Expanding the operations of your business to multiple cities can place a significant burden on your team -- and bank account. This is the challenge Michael Alexis faced when his company, Team Building, first ventured out of its home of New York to cities across the country.
In this interview with Inverse, he details what went wrong when his company scaled up, and how the issue got fixed in the Q&A (edited for length and clarity) below.
Tell us what your company does.
We run team building activities in more than 16 U.S. cities, including New York City, San Francisco, Chicago and Los Angeles. Team building is an investment that organizations make in their staff, with a goal of improving communication and collaboration between employees, productivity, retention and other important factors. Our team building activities include guacamole making competitions, scavenger hunts, museum tours and more.
At what point did you scale up, and what did that growth look like?
Our first operating location was New York City. Our team was very small, with onsite facilitators supported by a few contractors that did tasks like admin, marketing and sales. Once we had some reliable processes and could justify more admin and marketing spend, around the $100,000 revenue mark, we started to expand to additional cities. We launched Washington D.C. first, because of its proximity to NYC. Next was San Francisco, Chicago and Los Angeles. We selected these cities based on market potential; there are large companies that invest in team building activities for their staff. Once we had this foundation of five cities, we hired additional full-time staff, invested more in marketing and were able to quickly launch the other 11+ cities we now operate in.
What went wrong when you scaled up?
The greatest challenge in scaling was making sure we had sufficient work available to employees in each city. Essentially we have a localized “chicken and egg problem." With each launch, we needed staff available to run the events, and also enough events to justify the hire. When many companies scale, they can grow by leveraging existing relationships. For example, selling more to the clients they already have. In our case, the chicken-egg scenario was only marginally helped by our contacts and business relationships in other cities; it was just different markets with different decision makers.
How bad did things get?
Our first expansion was expensive, but relatively smooth. As we tried to launch more cities at a faster pace, we had trouble retaining staff. We would invest at least dozens of hours and thousands of dollars in finding and training local facilitators. With those team members in place, we would start marketing and generating leads for our sales team. This process could easily have a lag on actually running those team building activities for weeks or even months.
During this time, our local facilitators would look for other work or otherwise become unavailable to us, and we would need to invest in the hiring process again. This challenge and expense was compounded because we needed multiple-facilitators trained-up in each city to make sure someone would be available at a client's desired time for their event. Overall, our growth was slow, expensive and frustrating.
How did you fix the issue?
One way we overcame this problem is by using a hub and spoke approach to labor. For example, our team members in Austin are able to serve Dallas, Houston and San Antonio as well. Similarly, our Los Angeles team regularly travels to San Francisco and Seattle for corporate events in those cities. This arrangement means that employees in our hub cities get more work, while we can offer our team building activities in many more cities than otherwise possible.
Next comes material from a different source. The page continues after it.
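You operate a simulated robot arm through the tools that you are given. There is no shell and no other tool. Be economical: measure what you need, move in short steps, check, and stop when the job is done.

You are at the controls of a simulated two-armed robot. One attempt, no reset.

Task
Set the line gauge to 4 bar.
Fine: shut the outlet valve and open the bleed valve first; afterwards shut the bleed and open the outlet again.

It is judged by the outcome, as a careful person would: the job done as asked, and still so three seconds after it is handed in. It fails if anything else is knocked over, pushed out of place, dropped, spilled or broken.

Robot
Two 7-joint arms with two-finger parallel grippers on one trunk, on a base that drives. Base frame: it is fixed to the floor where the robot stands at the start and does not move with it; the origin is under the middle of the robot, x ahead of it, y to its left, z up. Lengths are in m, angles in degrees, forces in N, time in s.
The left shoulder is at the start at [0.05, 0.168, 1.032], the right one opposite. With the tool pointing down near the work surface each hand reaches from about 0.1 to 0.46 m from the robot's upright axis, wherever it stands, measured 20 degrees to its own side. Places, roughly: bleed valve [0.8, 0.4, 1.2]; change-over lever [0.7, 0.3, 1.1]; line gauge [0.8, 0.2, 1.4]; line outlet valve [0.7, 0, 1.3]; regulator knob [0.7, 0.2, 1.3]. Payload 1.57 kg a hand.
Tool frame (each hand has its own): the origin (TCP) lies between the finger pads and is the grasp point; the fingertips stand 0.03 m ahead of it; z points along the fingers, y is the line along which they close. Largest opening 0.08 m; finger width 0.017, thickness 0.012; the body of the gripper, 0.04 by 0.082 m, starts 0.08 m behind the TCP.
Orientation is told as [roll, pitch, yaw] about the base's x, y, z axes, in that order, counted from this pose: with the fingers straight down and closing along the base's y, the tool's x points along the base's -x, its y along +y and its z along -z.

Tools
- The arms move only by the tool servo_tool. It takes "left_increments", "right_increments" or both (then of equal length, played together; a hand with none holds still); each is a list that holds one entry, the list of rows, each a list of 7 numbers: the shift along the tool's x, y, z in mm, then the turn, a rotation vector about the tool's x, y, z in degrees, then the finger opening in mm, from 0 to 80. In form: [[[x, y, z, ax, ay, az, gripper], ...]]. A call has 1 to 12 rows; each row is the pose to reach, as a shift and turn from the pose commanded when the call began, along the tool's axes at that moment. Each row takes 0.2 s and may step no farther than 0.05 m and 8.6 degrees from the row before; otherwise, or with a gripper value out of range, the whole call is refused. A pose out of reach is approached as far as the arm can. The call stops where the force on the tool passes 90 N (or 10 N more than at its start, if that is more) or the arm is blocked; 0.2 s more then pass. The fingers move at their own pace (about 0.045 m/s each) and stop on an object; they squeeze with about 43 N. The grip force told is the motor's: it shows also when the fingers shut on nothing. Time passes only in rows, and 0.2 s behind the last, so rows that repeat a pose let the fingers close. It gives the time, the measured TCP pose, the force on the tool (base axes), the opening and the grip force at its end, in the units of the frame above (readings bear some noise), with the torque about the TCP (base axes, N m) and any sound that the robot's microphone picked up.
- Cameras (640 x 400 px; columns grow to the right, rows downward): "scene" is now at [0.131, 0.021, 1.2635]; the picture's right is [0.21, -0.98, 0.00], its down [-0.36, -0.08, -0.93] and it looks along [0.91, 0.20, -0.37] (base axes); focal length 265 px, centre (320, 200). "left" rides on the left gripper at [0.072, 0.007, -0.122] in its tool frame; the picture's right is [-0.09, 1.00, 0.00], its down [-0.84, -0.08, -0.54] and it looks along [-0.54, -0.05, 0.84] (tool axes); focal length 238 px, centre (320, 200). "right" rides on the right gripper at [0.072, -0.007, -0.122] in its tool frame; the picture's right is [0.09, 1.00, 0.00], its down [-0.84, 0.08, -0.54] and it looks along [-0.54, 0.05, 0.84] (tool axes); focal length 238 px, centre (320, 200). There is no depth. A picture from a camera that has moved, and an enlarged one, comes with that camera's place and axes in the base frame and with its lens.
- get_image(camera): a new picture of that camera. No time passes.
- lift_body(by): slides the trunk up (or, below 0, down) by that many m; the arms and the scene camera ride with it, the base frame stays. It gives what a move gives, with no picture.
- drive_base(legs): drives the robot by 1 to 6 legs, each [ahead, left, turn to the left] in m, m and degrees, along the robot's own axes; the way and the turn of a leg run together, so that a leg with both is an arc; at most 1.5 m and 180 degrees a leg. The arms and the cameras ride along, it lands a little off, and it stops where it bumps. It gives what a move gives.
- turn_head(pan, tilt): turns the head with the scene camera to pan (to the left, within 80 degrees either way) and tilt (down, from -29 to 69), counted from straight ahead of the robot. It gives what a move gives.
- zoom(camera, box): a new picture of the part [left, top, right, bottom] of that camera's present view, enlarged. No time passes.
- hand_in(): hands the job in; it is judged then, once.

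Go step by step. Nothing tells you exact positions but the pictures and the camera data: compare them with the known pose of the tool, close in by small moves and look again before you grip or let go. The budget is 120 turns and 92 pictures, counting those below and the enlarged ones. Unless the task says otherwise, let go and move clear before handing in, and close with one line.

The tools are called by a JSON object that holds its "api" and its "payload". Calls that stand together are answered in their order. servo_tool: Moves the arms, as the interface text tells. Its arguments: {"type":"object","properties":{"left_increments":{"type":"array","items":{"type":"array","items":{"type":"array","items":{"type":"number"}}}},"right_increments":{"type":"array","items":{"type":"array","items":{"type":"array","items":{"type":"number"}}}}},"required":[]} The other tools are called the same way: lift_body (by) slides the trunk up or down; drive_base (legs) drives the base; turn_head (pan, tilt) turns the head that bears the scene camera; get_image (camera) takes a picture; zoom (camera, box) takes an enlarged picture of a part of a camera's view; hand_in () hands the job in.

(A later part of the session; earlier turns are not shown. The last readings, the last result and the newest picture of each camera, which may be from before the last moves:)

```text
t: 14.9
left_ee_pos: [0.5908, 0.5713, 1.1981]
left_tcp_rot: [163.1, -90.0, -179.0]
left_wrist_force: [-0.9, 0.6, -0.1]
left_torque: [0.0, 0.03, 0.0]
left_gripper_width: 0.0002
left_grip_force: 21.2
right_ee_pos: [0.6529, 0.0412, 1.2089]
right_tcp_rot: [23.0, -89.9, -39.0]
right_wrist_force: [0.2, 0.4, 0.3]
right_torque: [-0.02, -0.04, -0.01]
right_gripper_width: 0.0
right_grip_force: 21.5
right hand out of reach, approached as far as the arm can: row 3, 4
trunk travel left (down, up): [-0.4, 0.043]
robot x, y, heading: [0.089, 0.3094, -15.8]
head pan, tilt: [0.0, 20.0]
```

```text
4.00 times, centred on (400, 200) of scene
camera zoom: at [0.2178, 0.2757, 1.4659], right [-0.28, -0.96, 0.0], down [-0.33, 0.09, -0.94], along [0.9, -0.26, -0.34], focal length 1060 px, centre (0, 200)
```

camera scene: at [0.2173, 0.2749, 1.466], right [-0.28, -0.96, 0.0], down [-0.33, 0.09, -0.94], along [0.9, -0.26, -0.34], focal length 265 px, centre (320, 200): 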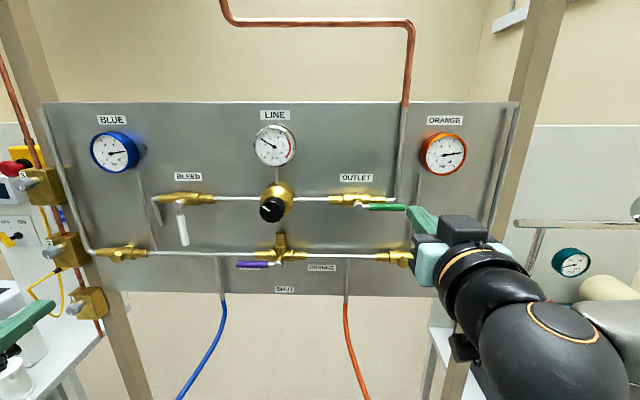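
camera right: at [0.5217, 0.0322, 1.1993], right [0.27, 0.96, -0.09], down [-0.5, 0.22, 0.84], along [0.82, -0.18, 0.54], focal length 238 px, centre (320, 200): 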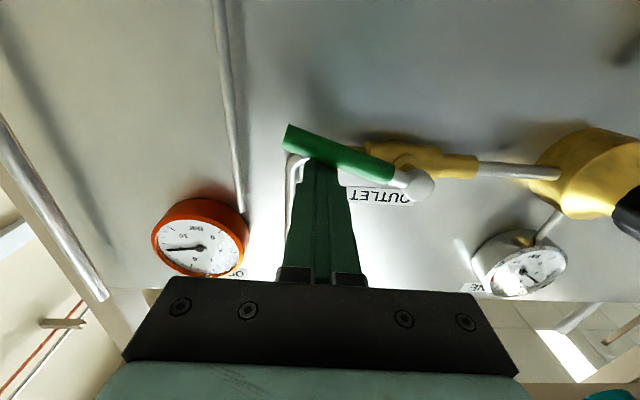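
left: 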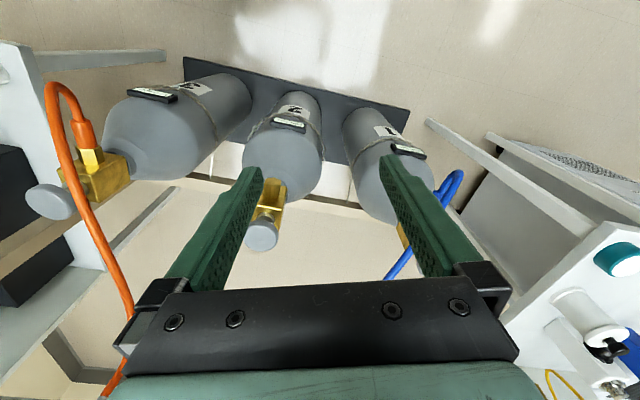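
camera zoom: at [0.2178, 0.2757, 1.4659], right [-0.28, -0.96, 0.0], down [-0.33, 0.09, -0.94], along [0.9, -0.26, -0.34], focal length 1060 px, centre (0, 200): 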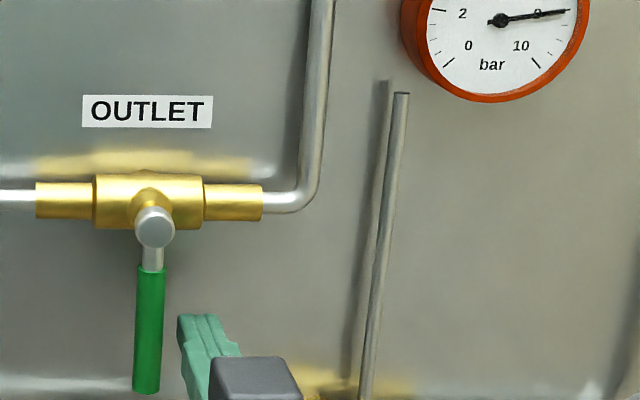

Another strategy that has been successful is soft launching cities. Previously, we believed we needed to have a local team in place before we started marketing; just in case a client wanted to book an event immediately or within a few days. Now, we do marketing work first to generate interest and then when we have a list of potential clients we start selling the events. This method is successful in making sure we have enough work for facilitators from the start.
Where did you get the idea for the fix?
The strategy evolved organically from business opportunities that came to us. For example, we would have a potential client in Boston when we didn't already have operations there. We wanted the revenue to help fuel our growth, so we would fly in team members from NYC or Washington D.C. As these opportunities came more frequently, we started to streamline the process for checking staff availability, booking flights and other travel arrangements. With those processes in place we saw an opportunity to do it more consistently and profitably.
What do things look like now that you’ve corrected the problem?
Launching new cities is considerably more efficient and less expensive than it used to be. For example, we don't have the large upfront cost of hiring. This reduced expense means that we can scale more quickly.
However, there is one drawback of our strategy: we spend a lot more on travel. Buying flights for team members as often as we do is still a significant investment. The advantage is that we can spread these costs out over months and years, and the cost is always associated with a revenue generating activity (running events for clients).
What did you learn from this experience that other business leaders need to know?
One of my life lessons is "don't make it harder than it has to be." For example, if you want to lose weight then you don't need to bake quinoa and asparagus muffins with agave syrup -- it’s a much more direct route to drink more water, eat more veggies and reduce your sugar intake.
For us, we didn't need to do the hard thing -- hiring and investing in local staff. Instead, we found an easier way, which was running the events with staff we already have. I believe you could apply this principle in a wide variety of settings and especially with scaling.